Il 13 maggio scorso, all’aeroporto di Tel Aviv, è stata fermata dalla sicurezza per i soliti controlli che toccano a tutti, ma che sono particolarmente accurati verso i non ebrei. Di questa esperienza Mira Awad ha scritto lo stesso giorno in un post sul suo profilo Facebook.

«Sono stata controllata in aeroporto, mi hanno fatto delle domande, mi hanno messo un adesivo sui documenti e mi sono avviata alla macchina che controlla ai raggi X i bagagli. Improvvisamente, il giovane agente della sicurezza mi raggiunge. “Mira? Mira Awad?”. “Sì”, ho risposto. E lui: «Posso avere il suo passaporto. C’è un errore con l’adesivo». Gli stavo per dire: “No, nessun errore. Ho visto che hai messo quello giusto, quello destinato agli arabi”. Ma ho taciuto, perché so che a questa gente addetta alla sicurezza è stato cancellato il senso dell’umorismo durante il corso di addestramento. Così gli ho dato il passaporto. Lo ha aperto, ha tolto l’adesivo da lì e dalla valigia e me ne ha messo uno dello stesso colore ma più piccolo».

«Ecco il dilemma – continua la Awad –. Da una parte il giovane agente della sicurezza mi ha semplificato la vita mettendomi l’adesivo riservato agli ebrei; dall’altro mi rendo conto che è un trattamento per il quale è difficile dire grazie. Voglio dire… come faccio a ringraziate per il fatto di non essere più considerata una terrorista? Dovrei ringraziare che qualcuno abbia sussurrato nell’orecchio di chi dovere “È Mira Awad”, in modo che il cognome Awad non facesse più paura? Grazie per avermi promossa a cittadina di serie A? Sono diventata una dei “nostri”, o meglio una dei “vostri”. Un piccolo adesivo porta con sé un pesante carico di umiliazione, quando non di stupidità».

«Da quando, a seguito delle proteste dei palestinesi, hanno abolito gli adesivi di diverso colore (utilizzati dalla sicurezza aeroportuale – ndr) hanno pensato a sticker meno riconoscibili da un occhio inesperto, e finiscono spesso nell’infilarti in situazioni imbarazzanti, tipo: “La premiamo con lo status di persona privilegiata”. Così non potrai dire che non siamo umani!
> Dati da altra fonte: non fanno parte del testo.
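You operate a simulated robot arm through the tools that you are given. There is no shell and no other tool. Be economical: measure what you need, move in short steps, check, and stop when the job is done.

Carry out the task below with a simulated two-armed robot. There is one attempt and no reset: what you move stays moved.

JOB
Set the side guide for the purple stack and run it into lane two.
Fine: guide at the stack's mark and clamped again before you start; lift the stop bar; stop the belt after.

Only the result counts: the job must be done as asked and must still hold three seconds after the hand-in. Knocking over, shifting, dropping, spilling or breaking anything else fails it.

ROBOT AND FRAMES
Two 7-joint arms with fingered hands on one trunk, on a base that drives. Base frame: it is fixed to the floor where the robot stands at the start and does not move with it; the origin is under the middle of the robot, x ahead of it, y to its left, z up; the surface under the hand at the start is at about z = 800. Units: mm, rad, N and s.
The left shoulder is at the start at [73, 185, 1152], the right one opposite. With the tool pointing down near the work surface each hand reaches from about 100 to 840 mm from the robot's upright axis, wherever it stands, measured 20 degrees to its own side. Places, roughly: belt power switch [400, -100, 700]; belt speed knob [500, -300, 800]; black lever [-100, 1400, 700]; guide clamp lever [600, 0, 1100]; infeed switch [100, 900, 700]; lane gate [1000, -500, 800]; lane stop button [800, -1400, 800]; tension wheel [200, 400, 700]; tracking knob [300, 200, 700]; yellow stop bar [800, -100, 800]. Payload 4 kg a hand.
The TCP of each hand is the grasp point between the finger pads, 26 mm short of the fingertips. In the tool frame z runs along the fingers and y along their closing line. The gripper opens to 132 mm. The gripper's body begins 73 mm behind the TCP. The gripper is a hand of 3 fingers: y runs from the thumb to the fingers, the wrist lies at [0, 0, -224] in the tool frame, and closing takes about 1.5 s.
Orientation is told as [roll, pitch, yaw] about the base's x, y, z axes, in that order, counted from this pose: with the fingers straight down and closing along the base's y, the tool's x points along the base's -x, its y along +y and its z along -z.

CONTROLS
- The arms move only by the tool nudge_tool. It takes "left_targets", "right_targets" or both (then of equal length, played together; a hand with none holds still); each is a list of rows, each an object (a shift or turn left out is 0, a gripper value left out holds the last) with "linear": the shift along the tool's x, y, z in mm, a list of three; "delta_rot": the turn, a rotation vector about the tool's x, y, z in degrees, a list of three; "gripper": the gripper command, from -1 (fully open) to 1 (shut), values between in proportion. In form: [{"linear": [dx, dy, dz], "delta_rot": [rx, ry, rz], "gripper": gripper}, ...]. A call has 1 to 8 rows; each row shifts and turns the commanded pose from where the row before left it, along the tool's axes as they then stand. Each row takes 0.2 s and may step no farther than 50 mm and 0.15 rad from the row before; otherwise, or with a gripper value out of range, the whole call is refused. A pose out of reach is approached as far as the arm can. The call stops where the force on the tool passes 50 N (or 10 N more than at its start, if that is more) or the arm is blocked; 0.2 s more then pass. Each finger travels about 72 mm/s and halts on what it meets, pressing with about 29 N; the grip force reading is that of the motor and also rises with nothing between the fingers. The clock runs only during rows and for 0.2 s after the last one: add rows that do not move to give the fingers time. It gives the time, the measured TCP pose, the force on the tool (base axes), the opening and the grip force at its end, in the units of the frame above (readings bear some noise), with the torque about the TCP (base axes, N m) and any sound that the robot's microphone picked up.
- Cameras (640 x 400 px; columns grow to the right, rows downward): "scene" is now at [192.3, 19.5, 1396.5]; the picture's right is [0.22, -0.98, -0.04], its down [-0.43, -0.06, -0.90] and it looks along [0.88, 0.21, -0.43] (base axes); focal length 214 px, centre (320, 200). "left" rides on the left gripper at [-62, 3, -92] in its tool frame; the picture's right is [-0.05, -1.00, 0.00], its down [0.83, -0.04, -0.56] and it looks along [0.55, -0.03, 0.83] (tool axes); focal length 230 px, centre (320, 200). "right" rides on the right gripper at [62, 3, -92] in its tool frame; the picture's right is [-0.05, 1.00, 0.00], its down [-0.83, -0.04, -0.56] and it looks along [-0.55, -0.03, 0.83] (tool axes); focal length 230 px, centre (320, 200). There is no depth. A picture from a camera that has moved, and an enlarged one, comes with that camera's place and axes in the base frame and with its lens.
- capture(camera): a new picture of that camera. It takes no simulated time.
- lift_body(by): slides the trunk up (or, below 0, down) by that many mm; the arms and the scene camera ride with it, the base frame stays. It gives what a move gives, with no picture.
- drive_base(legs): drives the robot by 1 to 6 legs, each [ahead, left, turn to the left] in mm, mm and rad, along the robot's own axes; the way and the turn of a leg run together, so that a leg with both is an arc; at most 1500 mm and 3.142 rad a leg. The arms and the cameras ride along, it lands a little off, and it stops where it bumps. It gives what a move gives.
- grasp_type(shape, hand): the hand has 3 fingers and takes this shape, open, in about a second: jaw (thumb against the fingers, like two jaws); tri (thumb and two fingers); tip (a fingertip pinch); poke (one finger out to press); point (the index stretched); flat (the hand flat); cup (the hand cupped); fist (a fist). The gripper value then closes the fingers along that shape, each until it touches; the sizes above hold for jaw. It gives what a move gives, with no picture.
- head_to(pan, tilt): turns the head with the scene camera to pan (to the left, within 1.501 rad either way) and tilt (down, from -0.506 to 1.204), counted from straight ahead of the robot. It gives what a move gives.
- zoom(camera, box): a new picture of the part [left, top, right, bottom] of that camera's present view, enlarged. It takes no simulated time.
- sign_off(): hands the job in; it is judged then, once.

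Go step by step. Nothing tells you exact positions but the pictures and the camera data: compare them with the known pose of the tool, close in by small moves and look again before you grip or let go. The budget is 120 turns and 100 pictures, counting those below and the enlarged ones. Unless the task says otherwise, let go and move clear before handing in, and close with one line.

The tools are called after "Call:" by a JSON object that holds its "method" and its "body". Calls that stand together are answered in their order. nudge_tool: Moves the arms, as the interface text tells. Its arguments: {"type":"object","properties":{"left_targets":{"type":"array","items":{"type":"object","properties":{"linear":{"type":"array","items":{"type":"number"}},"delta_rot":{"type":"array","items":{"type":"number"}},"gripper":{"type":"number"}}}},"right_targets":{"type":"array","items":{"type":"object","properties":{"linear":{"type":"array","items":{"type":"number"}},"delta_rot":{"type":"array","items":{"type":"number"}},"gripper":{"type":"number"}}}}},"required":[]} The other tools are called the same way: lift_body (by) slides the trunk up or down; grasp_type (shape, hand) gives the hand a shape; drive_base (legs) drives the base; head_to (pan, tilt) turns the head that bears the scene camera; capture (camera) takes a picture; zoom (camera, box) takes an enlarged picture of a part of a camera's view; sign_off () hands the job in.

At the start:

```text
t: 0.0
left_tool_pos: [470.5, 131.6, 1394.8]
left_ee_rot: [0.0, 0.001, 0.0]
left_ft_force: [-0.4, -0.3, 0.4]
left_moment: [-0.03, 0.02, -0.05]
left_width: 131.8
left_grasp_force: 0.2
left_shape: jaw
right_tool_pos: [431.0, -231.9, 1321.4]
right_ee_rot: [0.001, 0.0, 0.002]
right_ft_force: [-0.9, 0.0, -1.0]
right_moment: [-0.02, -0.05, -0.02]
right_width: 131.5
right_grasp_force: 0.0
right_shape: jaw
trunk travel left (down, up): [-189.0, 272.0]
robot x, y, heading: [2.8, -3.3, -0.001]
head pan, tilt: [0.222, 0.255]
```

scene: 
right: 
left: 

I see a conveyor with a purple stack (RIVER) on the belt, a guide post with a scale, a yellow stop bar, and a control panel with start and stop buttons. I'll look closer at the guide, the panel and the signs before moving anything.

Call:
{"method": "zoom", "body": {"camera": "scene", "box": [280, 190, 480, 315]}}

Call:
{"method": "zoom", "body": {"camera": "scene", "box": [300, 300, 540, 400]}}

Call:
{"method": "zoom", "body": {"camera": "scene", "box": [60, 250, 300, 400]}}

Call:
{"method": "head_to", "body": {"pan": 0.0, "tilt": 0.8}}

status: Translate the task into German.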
È capitato anche a me la scorsa settimana, quando un ufficiale della sicurezza desideroso di mettersi in mostra (o forse solo in vena di scherzi, se non fosse quello che ho detto prima sulle loro capacità umoristiche) ha chiesto ai suoi sottoposti di applicarmi un adesivo “regolare”. Poi, strizzando l’occhio: “Non vedi che è Mira Awad”».

«Insomma, se sei israeliano e il tuo cognome è Awad, è meglio essere famosi. Diversamente (a causa degli estenuanti controlli a cui si è sottoposti – ndr) dimentica di poter fare una visita al Duty Free dell’aeroporto. Yalla! Io ne sono uscita. Per ora».

Mira Awad, recentemente, ha partecipato come testimonial a un’imponente manifestazione organizzata in Israele dal gruppo pacifista Combatants for Peace in occasione di Yom Hazikaron, la Giornata che celebra i caduti e le vittime del terrorismo in Israele. L’intento dell’associazione di ex militari e combattenti, palestinesi e israeliani, era di celebrare tutte le vittime del conflitto, senza distinzioni, per affermare la necessità della pace e la condanna della guerra. Erano invitati anche 109 palestinesi dei Territori, aderenti all’associazione. Ma solo 44 di loro hanno avuto il permesso di varcare i check-point dalle forze di sicurezza. Per superare certe barriere non basta essere pacifisti e dichiarare pubblicamente e apertamente di rifiutare guerra e violenze.